For and Against: management styles

Has self-organisation become a more effective way of running a business than the top-down approach?

Command and control, or top-down management, has its place for certain things: ensuring nuclear safety for example, or as a way of allocating scarce resources when demand for them is unlimited. The trouble is, organisations rely more on self-organisation among their participants to be successful.

Dr Manfred Hellrigl, an authority on 'social capital', says all organisations depend on self-organisation. The more complex the operation, the more true this is. The issue is how to promote self-organisation: the answer is to build networks. Hellrigl cites the difference between traffic lights (command and control) and roundabouts (self-organisation), where more reliance is placed on distributed intelligence.

Peter Senge, author of 'The Fifth Discipline', says that one of the keys to organisational learning is peer-to-peer networks. He cites the example of Hewlett Packard, where researchers found that as long as the networks were not disrupted, the team was still able to develop high-performing products and lead a technologically intense and fast-changing industry.
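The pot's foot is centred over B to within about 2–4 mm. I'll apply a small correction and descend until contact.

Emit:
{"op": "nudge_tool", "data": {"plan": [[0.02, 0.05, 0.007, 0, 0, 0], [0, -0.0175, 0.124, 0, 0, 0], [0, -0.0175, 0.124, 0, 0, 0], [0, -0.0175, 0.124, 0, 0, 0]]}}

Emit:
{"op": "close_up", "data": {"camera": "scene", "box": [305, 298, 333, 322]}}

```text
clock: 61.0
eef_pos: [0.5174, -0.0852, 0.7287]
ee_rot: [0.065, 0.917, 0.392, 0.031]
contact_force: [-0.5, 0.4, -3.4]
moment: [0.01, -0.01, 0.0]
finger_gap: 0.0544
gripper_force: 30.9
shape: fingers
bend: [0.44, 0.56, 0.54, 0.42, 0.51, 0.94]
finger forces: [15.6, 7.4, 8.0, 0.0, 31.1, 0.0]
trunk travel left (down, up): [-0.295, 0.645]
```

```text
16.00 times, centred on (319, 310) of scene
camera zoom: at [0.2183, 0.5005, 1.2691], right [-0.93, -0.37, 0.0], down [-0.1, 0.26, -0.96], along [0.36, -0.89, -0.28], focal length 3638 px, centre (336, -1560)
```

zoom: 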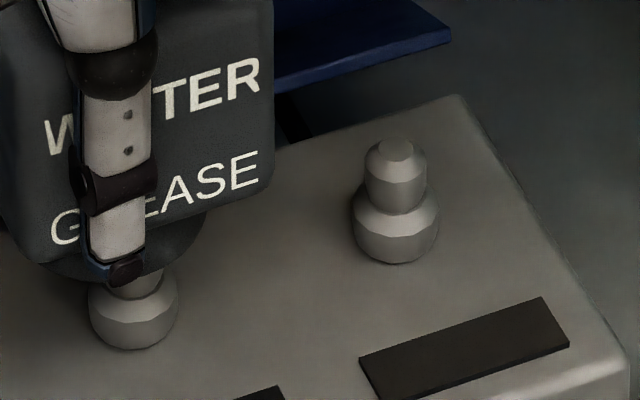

Command and control starts at an early age. Schools are organised using the mass-production model favoured'by our industrial forbears - they created the education system to provide labour. At school, we are taught the importance of tangible, logical, rational processing of information and facts. We are conditioned to favour this mode of thinking throughout our lives, and are expected to pick up social skills.

We might discover some hierarchies exist because of their main participants' need for status and power. Psychologist Abraham Maslow said that 'self-actualisers' - those who seek to become spiritually whole in their lives - are not invested in power over other people.
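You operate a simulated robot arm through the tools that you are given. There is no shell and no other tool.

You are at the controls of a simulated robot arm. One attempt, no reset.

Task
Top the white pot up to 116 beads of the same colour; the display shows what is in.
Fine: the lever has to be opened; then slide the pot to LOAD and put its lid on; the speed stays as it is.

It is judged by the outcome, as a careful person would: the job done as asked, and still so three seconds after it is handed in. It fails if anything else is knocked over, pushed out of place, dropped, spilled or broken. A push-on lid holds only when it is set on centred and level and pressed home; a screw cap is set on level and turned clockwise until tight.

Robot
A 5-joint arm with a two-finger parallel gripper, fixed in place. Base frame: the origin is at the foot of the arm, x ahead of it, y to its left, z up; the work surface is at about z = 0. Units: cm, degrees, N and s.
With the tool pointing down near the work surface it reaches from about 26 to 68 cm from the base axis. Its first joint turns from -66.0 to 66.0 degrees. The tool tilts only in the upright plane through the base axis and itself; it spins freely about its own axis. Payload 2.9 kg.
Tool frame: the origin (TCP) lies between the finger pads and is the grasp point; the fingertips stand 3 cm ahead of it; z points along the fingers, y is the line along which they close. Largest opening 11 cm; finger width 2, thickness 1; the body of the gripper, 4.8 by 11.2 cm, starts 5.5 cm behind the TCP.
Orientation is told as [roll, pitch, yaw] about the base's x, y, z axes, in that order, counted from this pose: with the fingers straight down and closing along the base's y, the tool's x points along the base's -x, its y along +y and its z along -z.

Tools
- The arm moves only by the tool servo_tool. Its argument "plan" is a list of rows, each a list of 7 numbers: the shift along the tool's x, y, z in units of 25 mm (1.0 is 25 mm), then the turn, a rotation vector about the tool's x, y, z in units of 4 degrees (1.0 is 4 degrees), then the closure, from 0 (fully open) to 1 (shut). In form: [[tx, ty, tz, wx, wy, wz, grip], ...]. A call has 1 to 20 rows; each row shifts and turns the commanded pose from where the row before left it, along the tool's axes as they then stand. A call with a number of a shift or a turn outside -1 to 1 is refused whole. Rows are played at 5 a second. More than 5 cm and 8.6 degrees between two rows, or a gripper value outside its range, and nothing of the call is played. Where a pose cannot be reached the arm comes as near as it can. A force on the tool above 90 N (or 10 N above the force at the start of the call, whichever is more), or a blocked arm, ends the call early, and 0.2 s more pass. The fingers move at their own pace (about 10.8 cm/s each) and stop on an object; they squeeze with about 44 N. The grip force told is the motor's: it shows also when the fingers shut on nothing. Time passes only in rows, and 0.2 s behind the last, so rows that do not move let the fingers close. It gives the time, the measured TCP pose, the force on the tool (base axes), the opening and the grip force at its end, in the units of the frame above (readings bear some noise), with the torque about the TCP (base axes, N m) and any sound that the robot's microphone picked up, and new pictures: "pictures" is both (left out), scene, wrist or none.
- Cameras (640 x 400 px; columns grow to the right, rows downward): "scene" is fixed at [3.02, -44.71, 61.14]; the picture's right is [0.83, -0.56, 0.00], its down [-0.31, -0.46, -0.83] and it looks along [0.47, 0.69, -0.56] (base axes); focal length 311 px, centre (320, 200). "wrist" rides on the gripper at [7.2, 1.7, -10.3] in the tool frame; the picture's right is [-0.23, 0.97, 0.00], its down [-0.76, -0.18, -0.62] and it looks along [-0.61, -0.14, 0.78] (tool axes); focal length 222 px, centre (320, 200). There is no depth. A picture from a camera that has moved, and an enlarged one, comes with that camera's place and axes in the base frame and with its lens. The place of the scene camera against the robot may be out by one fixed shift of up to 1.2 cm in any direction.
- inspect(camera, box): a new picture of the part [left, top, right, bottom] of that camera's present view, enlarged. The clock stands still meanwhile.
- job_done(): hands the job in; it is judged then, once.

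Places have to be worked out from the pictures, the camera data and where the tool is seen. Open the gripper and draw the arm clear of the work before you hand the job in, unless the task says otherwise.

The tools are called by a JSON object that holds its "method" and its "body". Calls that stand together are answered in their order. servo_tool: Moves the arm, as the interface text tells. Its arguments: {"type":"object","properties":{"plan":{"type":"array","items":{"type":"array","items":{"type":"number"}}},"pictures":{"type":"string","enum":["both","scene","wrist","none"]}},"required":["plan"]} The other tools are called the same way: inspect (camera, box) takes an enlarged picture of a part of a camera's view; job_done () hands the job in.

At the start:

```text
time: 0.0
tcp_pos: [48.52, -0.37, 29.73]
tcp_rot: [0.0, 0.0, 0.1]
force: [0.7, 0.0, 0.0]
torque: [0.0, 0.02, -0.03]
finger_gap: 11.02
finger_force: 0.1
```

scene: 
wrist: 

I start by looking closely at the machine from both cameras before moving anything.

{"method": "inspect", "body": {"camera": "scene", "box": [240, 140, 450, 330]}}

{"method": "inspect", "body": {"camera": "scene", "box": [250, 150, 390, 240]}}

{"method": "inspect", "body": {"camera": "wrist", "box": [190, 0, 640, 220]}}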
All this leads to organisations that are less conscious of networks than they are of hierarchy. They may be rather good at fighting fires, but have to allow a crisis to develop first.

Another consequence of top-down management is the development of silos, usually delineated by role and function. It becomes comfortable for employees to remain in role - the organisation struggles to achieve cross-functional coordination. The top management and its targets become the customer, and the result can be dismal.

History shows that in difficult times, those with strong networks thrive. They are best placed to adapt to change. Modern managers need to hone their effectiveness at forming, developing and drawing on their relationships within and beyond the workplace.

We are rarely taught explicit skills for relating to other people. We are expected to develop our interpersonal skills through experience. Examine a typical write-up on bullying in the workplace and you'll notice that it's completely silent on the ability of the employees to handle relationships effectively. And yet, that might well be the principal underlying cause of the problems.

The modern manager must often learn to exist in an environment that is explicitly command and control, and must simultaneously be wholly dependent on implicit networks. One of the most challenging but also liberating things we must learn is the ability to hold two opposing ideas in mind. Quantum mechanics illustrates this in wave-particle duality. Physicist Niels Bohr was fond of saying that the opposite of a profound truth is often another profound truth. In other words, many questions have not one answer, but two.

Science and engineering provides the classic example of the duality we need. That can mean loosening our grip through command and control mechanisms and allowing innovation and performance to emerge from self-organising networks. The modern manager will do well to place less reliance on command and control and strengthen the networks in a fast-changing world.